Chapter 1 The Allenby Bridge
“Wait what? This bus is going to Palestine?”
also: https://www.youtube.com/watch?v=xz3ZOoYSMuw …. second 31.
The West Bank was exactly the place I did NOT want to be going.
Surprised, yet not utterly shocked by my circumstance, I was both intrigued and a bit afraid of what was coming next. People had warned me not to visit Palestine. I had been curious, but satisfied most of that curiosity a few weeks earlier when I’d volunteered in Rotem, an Israeli “eco-village” just inside the West Bank border in the North.
It had looked like this,
and I didn’t cross any military checkpoints to get there except for at the entrance to the village. Not like this one…

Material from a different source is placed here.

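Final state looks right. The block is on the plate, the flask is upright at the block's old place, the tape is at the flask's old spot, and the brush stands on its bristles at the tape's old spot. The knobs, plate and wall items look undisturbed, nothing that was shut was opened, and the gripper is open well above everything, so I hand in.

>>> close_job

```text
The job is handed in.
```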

…this was different. I was definitely going to Palestine this time, although I had intended otherwise. My directions had gotten lost in translation, literally, so instead of crossing back into Israel from the North, I was at the Allenby Bridge, the only entrance Palestinians can use to access their own country. Oh sweet baby Jesus.
Remaining calm, I began to speak with some of the other passengers on the bus. Amongst them was Hanan, a beautiful woman I had noticed earlier carrying a US passport. Turns out she was on her way to Palestine to visit her parents and plant olive trees in an act of defiance against Israeli settlers.
I was intrigued. Everything I had learned up to that point was from the pro-Israel perspective. I had, after all, come to Israel via a program called Birthright, which sends young Jews from all over the world to Israel for an all-inclusive, highly insulated, 10-day bus trip to learn about Judaism. I was one of only two people (out of forty) that opted to stay longer, hence my current predicament–lost and alone on a bus, accidentally heading to Palestine.
Through a long journey that involved a goat boy love triangle, immortals, farming, the Red Sea, and then crossing into Jordan on a whim, I had somehow gotten myself on a bus with Hanan, headed straight for Palestine.
Was this a cosmic thing, or mere coincidence? I know not, but I sure know a lot more now, having had this experience. And I am grateful, for to leave Israel without seeing the Wall from the other side is to leave without understanding the country at all.